Thierry Escaich
Le souffle de l’âme
Chœur de chambre Dulci Jubilo, direction; Christopher Gibert, Orgue; Thomas Ospital. CD Anima Nostra.
Thierry Escaich, compositeur et organiste, est ici mis à l’honneur à travers trois de ses oeuvres consacrées à l’orgue et aux voix.
L’enregistrement débute avec Trois motets. Le poème d’Alain Suied, d’une rare densité, est servi par une musique puissante et prenante. Le Motet I nous fait entrer dans l’univers harmonique d’Escaich: coloré, riche et résolument moderne. Le Motet II est stupéfiant par sa complexité rythmique, dans des registres aigus très exigeants pour les chanteurs. Enfin, le Motet III reste dans cette énergie rythmique qui est une signature du compositeur.
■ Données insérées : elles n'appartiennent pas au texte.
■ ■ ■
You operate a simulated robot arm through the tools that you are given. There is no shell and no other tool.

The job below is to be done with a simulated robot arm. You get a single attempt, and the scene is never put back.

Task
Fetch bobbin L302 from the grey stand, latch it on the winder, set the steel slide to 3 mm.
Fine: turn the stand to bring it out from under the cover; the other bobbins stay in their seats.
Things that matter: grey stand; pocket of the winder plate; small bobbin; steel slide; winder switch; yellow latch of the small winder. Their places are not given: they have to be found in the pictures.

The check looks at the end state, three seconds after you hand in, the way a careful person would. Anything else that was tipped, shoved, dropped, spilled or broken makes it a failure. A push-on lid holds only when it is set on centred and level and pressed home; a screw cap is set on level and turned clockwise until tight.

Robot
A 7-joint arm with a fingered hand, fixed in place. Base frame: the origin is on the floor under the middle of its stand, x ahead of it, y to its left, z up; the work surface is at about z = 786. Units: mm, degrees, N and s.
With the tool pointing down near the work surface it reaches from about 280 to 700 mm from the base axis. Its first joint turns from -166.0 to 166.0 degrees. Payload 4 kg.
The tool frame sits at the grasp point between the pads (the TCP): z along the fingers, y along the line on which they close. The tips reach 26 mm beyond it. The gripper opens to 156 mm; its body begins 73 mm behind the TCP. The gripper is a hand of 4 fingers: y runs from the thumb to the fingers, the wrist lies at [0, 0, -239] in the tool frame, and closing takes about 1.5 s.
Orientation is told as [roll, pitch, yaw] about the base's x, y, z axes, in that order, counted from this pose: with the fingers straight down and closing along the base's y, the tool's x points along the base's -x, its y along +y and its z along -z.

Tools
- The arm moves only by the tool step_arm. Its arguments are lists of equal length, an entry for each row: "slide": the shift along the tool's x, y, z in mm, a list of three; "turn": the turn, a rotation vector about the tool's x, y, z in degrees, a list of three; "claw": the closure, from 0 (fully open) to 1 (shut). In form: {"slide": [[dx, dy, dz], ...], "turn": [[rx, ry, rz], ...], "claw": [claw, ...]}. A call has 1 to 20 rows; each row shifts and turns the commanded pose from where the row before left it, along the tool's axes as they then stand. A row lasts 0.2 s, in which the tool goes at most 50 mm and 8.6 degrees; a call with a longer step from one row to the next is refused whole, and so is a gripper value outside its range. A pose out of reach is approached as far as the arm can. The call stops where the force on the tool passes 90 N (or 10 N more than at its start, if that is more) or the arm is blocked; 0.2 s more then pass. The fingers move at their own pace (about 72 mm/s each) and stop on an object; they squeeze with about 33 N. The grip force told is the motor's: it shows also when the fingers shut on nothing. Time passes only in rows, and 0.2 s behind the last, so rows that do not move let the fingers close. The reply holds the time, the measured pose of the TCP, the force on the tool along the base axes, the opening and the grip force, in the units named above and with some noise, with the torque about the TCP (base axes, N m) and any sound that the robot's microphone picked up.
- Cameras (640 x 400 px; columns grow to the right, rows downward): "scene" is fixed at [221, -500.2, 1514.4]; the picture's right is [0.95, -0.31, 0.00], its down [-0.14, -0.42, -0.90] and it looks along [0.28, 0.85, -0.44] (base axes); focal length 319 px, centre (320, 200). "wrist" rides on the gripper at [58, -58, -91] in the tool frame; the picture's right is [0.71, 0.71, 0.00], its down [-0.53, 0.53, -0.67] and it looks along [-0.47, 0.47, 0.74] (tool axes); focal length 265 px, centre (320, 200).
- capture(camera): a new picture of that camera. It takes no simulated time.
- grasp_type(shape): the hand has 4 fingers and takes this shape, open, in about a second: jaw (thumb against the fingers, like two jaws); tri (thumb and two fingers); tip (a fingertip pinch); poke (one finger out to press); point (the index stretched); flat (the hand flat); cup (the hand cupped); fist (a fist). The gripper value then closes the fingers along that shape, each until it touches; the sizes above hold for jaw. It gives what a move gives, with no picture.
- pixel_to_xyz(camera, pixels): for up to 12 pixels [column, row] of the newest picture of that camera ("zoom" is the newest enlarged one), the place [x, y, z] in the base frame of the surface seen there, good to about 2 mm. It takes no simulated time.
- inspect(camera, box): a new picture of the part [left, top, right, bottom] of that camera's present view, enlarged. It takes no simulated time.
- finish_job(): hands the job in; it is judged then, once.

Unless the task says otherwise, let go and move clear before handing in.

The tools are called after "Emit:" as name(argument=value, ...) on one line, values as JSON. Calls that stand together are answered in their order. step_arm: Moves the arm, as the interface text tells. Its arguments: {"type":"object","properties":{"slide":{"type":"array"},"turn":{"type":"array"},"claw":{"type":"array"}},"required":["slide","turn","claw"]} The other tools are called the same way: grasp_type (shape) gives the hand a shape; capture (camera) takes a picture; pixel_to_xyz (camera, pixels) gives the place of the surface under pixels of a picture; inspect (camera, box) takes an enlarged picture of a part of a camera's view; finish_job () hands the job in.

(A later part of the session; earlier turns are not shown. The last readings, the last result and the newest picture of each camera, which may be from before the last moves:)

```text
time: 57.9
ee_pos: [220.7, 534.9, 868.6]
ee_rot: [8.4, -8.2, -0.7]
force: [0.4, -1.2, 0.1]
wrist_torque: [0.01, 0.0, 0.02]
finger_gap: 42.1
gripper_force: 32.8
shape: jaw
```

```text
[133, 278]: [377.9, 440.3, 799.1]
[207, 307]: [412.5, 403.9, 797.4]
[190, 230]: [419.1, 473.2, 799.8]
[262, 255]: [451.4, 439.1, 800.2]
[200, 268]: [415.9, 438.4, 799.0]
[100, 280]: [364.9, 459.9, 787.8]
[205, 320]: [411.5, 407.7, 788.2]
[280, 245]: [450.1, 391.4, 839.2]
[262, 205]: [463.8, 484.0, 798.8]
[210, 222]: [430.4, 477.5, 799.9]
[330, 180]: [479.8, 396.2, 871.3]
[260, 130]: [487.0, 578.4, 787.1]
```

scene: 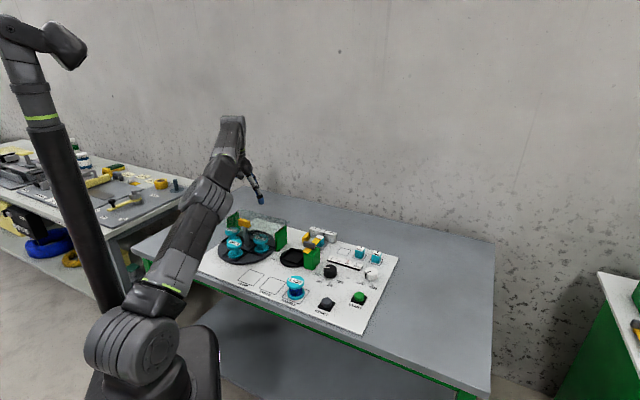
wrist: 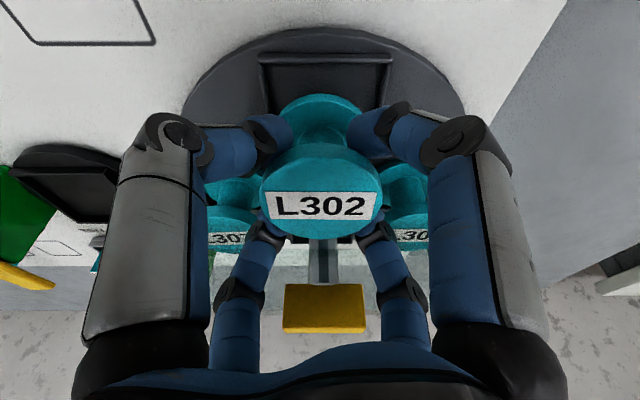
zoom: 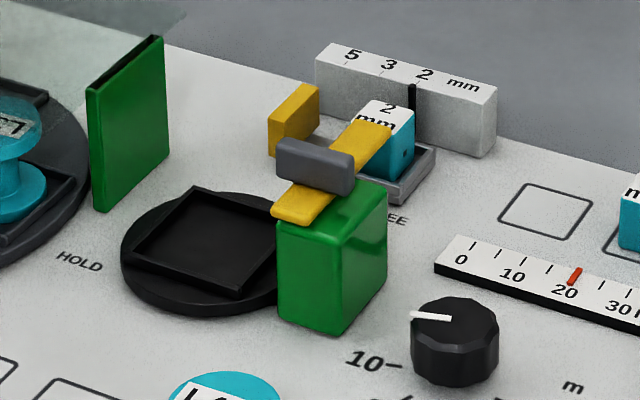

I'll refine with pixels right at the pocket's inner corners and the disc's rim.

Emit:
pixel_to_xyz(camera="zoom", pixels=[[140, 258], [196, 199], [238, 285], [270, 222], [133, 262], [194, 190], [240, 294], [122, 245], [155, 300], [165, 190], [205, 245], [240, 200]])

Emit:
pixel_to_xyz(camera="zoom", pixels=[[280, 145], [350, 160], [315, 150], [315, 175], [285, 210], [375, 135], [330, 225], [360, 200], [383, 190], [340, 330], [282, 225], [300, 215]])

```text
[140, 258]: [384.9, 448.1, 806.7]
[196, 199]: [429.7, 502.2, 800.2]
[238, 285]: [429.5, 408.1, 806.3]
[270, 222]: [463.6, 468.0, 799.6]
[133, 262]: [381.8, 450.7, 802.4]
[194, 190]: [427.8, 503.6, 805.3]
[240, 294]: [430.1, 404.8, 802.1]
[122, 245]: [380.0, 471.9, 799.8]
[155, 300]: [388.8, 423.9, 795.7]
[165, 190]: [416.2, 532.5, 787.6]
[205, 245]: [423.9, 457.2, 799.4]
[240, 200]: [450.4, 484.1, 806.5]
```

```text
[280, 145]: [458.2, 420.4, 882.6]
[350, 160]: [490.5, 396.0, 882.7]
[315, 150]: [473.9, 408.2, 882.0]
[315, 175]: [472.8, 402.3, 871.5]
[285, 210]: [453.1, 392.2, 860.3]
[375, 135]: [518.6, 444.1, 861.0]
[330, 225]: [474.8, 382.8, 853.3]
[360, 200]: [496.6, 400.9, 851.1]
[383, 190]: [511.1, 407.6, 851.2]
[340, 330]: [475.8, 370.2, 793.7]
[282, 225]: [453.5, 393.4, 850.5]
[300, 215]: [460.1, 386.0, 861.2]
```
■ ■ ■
Nous entendons ensuite une œuvre pour orgue seul, Évocation IV. Thierry Escaich explique avoir voulu ici paraphraser la musique pour orgue française du XVIIe siècle. On retrouve effectivement les couleurs franches et typées de cette école mais bien sûr dans le langage musical contemporain.
La Messe Romane qui vient ensuite est ici proposée en premier enregistrement mondial. Les pièces de l’ordinaire sont traitées sans longueur mais toujours avec puissance. La prière passe par toutes les atmosphères: suppliante dans le Kyrie, pleine d’allégresse dans le Gloria. L’orgue est un personnage à part entière dont l’importance est égale à celle du chœur, certains passages étant véritablement concertants. Un offertoire est improvisé par l’organiste pour compléter le déroulement de cette messe.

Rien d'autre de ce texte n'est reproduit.